There are three main methods for thermal research on the reactors: the mathematical calculation model, equivalent thermal network model and finite element model, investigated in [4,5,6,7,8]. The mathematical calculation is based on the mechanism of heat transfer. It is the basis of all types of heat research and is commonly used for hot spot temperature prediction. Based on the geometry and material properties of the reactor, the equivalent thermal network model is modeled by the thermal network method. The finite element model uses the finite difference method, which is usually performed by powerful simulation tools, such as COMSOL and ANSYS. Although these methods can illustrate the heat transfer mechanism of the reactor accurately, the finite element model needs more details and consumes more time. In contrast, the mathematical calculation model and the thermal network model can obtain the temperature features by solving some simple equations from divided nodes, and the latter is more accurate, which makes the thermal network model more practical.
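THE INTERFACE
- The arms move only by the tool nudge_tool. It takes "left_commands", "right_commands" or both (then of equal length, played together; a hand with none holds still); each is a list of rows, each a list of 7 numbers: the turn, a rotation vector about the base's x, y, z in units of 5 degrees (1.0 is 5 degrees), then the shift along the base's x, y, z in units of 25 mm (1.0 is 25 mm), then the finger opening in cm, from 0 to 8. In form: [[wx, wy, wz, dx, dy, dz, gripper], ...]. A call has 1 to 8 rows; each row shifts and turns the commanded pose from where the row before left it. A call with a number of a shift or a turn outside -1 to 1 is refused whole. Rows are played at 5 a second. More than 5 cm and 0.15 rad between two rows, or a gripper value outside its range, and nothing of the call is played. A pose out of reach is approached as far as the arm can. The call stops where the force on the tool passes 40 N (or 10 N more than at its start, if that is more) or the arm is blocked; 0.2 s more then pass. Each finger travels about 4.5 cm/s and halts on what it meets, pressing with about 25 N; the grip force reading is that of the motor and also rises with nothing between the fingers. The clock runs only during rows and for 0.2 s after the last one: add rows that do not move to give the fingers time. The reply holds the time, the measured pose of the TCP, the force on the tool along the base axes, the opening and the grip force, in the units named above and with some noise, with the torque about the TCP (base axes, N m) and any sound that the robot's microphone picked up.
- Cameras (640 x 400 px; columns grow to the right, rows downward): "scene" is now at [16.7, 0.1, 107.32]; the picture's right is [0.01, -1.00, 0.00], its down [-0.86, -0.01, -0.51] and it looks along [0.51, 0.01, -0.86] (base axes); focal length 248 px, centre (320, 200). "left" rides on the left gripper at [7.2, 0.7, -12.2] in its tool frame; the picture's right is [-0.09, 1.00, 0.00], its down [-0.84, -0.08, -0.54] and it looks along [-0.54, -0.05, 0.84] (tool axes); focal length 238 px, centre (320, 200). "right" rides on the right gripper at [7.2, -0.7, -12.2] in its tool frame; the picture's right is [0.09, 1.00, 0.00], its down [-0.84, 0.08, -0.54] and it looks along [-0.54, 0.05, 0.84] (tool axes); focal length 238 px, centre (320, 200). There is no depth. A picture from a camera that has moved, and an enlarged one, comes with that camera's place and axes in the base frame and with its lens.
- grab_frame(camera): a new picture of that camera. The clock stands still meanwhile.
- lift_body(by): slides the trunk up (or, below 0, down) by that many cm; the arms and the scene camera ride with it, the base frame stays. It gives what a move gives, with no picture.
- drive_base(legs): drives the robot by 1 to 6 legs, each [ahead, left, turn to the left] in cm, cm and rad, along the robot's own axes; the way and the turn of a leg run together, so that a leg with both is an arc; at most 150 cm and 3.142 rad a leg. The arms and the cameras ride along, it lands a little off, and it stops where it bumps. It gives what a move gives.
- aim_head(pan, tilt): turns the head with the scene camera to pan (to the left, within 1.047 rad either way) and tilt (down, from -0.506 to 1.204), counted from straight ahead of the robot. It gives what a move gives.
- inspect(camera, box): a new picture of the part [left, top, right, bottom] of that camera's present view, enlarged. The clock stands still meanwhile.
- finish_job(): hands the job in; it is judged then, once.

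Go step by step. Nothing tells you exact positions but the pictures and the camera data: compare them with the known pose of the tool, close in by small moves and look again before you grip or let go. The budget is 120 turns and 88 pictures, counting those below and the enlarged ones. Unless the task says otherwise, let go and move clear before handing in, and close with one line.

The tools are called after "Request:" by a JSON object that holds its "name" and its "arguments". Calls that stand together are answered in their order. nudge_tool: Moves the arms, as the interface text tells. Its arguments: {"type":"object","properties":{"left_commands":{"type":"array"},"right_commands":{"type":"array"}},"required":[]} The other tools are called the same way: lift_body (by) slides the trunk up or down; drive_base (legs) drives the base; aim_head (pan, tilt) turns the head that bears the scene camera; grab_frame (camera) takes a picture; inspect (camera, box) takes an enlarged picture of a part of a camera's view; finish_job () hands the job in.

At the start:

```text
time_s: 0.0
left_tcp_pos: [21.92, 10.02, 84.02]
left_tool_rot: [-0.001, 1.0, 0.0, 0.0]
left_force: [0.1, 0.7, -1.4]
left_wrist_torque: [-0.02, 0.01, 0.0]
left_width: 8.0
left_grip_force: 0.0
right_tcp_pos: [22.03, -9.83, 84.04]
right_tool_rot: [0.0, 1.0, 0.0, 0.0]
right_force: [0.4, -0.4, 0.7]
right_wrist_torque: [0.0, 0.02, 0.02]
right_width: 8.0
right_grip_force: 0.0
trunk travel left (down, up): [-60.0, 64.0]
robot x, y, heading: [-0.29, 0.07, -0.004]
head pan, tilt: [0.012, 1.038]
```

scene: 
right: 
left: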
Many studies have focused on the thermal analysis of magnetic devices, such as transformers, reactors and motors [9,10,11,12,13,14]. In [9], a transformer thermal network model based on nonlinear thermal resistance and the lumped heat capacity under the transient condition realizes the calculation of transformer temperature. The authors of [10] present a function of core loss and ambience based on the temperature simplified analytical equivalent thermal resistance of the planar transformer. A thermal model of inductor and transformer windings, including litz wire, was built in [11]. In another example, L. Wang et al. applied the dynamic thermal model with prephysical modeling for transformers in [12]. Additionally, the thermal network method and two-dimensional numerical simulation method were used to study the rotor temperature field distribution of the permanent magnet synchronous traction motor in [13]. Additionally, Eslamian et al. studied the temperature distribution of transformers and verified the simulation by experiments [14]. Although all of these methods can perform the thermal analysis of a magnetic device, they are either too complex or only consider one aspect of heat transfer in magnetic devices. Therefore, a new method, which is more explicit and calculates more rapidly, must be investigated for the thermal analysis of the reactors.

The focus of this paper is to build a thermal network model suitable for a reactor under high-frequency and high-power square wave voltage and to obtain the internal temperature rise hot spots of the reactor through the external temperature data, ambient temperature and material coefficient. The geometrical structure of the reactor is taken into account in the model, and its equivalent geometric heat transfer effect is obtained through three-dimensional thermal resistance. The surface thermal impedance method is applied to achieve an equivalent high-frequency thermal penetration effect, which is more accurate than the traditional model. The winding thermal resistance can be equivalent to multilayer cylindrical walls, and its equivalent conduction thermal resistance can be more quickly calculated than with other models. At the same time, the transient temperature variation of the reactor with time can be analyzed by using the lumped heat capacity method.

The paper is organized as follows: Section 2 includes the thermal analysis and thermal modeling of the reactor. In Section 3, the finite element model is used to simulate the temperature distribution of the reactor for comparison with the proposed thermal network model. Additionally, experimental verification and analysis are presented in Section 4.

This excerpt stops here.